::: DATA SHOWN
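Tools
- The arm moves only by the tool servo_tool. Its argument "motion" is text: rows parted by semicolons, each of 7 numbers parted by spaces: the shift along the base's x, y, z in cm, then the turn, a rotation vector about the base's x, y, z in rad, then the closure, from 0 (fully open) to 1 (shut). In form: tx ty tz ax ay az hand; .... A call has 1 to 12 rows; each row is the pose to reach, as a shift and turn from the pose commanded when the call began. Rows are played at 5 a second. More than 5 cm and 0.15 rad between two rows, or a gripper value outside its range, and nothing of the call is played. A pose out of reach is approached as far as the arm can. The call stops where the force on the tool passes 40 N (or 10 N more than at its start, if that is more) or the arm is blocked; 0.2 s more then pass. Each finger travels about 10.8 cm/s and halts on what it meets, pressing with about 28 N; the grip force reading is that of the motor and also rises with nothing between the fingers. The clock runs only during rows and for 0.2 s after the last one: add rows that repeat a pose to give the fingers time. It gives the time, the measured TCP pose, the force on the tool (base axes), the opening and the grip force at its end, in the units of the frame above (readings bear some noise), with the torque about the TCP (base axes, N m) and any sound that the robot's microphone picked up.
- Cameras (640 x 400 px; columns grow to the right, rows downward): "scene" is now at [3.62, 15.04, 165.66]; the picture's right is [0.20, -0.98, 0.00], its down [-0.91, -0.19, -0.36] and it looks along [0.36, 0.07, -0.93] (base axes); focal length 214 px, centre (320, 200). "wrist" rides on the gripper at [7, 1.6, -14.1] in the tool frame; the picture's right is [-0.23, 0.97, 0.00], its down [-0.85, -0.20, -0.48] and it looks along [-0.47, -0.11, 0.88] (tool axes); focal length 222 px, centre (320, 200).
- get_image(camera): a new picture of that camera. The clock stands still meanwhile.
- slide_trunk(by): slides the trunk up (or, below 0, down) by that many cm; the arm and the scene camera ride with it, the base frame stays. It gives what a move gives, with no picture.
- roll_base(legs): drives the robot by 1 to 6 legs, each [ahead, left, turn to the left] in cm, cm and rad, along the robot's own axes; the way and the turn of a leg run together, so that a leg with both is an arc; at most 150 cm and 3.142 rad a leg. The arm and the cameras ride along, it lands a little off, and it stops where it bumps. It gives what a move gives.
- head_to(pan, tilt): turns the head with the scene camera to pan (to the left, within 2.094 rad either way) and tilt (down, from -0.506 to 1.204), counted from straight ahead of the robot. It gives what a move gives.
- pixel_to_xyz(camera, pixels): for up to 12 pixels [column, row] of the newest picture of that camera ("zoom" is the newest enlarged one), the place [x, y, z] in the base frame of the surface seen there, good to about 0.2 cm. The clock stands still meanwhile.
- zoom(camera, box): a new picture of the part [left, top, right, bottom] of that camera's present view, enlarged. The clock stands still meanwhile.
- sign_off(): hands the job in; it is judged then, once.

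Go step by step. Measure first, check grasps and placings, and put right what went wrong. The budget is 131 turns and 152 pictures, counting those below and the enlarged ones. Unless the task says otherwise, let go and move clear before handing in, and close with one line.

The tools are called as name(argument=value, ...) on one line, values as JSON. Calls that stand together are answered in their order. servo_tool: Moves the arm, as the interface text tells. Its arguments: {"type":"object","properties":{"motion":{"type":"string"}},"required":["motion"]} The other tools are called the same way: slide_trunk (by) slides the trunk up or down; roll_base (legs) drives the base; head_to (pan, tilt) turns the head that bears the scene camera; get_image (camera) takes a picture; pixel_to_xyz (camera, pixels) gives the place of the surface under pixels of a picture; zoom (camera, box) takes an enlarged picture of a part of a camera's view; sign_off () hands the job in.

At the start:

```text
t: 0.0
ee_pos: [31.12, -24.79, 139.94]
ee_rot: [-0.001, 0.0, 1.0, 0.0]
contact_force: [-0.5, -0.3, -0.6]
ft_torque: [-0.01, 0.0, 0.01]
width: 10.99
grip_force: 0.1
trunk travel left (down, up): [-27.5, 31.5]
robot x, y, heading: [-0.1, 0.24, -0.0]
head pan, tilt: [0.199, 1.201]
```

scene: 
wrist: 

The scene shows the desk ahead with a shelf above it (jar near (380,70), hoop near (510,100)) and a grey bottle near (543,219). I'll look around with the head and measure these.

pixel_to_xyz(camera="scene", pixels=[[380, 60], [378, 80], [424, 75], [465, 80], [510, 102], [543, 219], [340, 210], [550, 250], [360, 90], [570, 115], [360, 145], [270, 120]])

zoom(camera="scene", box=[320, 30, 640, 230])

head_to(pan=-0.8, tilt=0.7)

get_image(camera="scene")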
::::::
## EXERCISE PROMPT:
Using the data above, reproduce every line exactly.

## THE RESULT:
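Tools
- The arm moves only by the tool servo_tool. Its argument "motion" is text: rows parted by semicolons, each of 7 numbers parted by spaces: the shift along the base's x, y, z in cm, then the turn, a rotation vector about the base's x, y, z in rad, then the closure, from 0 (fully open) to 1 (shut). In form: tx ty tz ax ay az hand; .... A call has 1 to 12 rows; each row is the pose to reach, as a shift and turn from the pose commanded when the call began. Rows are played at 5 a second. More than 5 cm and 0.15 rad between two rows, or a gripper value outside its range, and nothing of the call is played. A pose out of reach is approached as far as the arm can. The call stops where the force on the tool passes 40 N (or 10 N more than at its start, if that is more) or the arm is blocked; 0.2 s more then pass. Each finger travels about 10.8 cm/s and halts on what it meets, pressing with about 28 N; the grip force reading is that of the motor and also rises with nothing between the fingers. The clock runs only during rows and for 0.2 s after the last one: add rows that repeat a pose to give the fingers time. It gives the time, the measured TCP pose, the force on the tool (base axes), the opening and the grip force at its end, in the units of the frame above (readings bear some noise), with the torque about the TCP (base axes, N m) and any sound that the robot's microphone picked up.
- Cameras (640 x 400 px; columns grow to the right, rows downward): "scene" is now at [3.62, 15.04, 165.66]; the picture's right is [0.20, -0.98, 0.00], its down [-0.91, -0.19, -0.36] and it looks along [0.36, 0.07, -0.93] (base axes); focal length 214 px, centre (320, 200). "wrist" rides on the gripper at [7, 1.6, -14.1] in the tool frame; the picture's right is [-0.23, 0.97, 0.00], its down [-0.85, -0.20, -0.48] and it looks along [-0.47, -0.11, 0.88] (tool axes); focal length 222 px, centre (320, 200).
- get_image(camera): a new picture of that camera. The clock stands still meanwhile.
- slide_trunk(by): slides the trunk up (or, below 0, down) by that many cm; the arm and the scene camera ride with it, the base frame stays. It gives what a move gives, with no picture.
- roll_base(legs): drives the robot by 1 to 6 legs, each [ahead, left, turn to the left] in cm, cm and rad, along the robot's own axes; the way and the turn of a leg run together, so that a leg with both is an arc; at most 150 cm and 3.142 rad a leg. The arm and the cameras ride along, it lands a little off, and it stops where it bumps. It gives what a move gives.
- head_to(pan, tilt): turns the head with the scene camera to pan (to the left, within 2.094 rad either way) and tilt (down, from -0.506 to 1.204), counted from straight ahead of the robot. It gives what a move gives.
- pixel_to_xyz(camera, pixels): for up to 12 pixels [column, row] of the newest picture of that camera ("zoom" is the newest enlarged one), the place [x, y, z] in the base frame of the surface seen there, good to about 0.2 cm. The clock stands still meanwhile.
- zoom(camera, box): a new picture of the part [left, top, right, bottom] of that camera's present view, enlarged. The clock stands still meanwhile.
- sign_off(): hands the job in; it is judged then, once.

Go step by step. Measure first, check grasps and placings, and put right what went wrong. The budget is 131 turns and 152 pictures, counting those below and the enlarged ones. Unless the task says otherwise, let go and move clear before handing in, and close with one line.

The tools are called as name(argument=value, ...) on one line, values as JSON. Calls that stand together are answered in their order. servo_tool: Moves the arm, as the interface text tells. Its arguments: {"type":"object","properties":{"motion":{"type":"string"}},"required":["motion"]} The other tools are called the same way: slide_trunk (by) slides the trunk up or down; roll_base (legs) drives the base; head_to (pan, tilt) turns the head that bears the scene camera; get_image (camera) takes a picture; pixel_to_xyz (camera, pixels) gives the place of the surface under pixels of a picture; zoom (camera, box) takes an enlarged picture of a part of a camera's view; sign_off () hands the job in.

At the start:

```text
t: 0.0
ee_pos: [31.12, -24.79, 139.94]
ee_rot: [-0.001, 0.0, 1.0, 0.0]
contact_force: [-0.5, -0.3, -0.6]
ft_torque: [-0.01, 0.0, 0.01]
width: 10.99
grip_force: 0.1
trunk travel left (down, up): [-27.5, 31.5]
robot x, y, heading: [-0.1, 0.24, -0.0]
head pan, tilt: [0.199, 1.201]
```

scene: 
wrist: 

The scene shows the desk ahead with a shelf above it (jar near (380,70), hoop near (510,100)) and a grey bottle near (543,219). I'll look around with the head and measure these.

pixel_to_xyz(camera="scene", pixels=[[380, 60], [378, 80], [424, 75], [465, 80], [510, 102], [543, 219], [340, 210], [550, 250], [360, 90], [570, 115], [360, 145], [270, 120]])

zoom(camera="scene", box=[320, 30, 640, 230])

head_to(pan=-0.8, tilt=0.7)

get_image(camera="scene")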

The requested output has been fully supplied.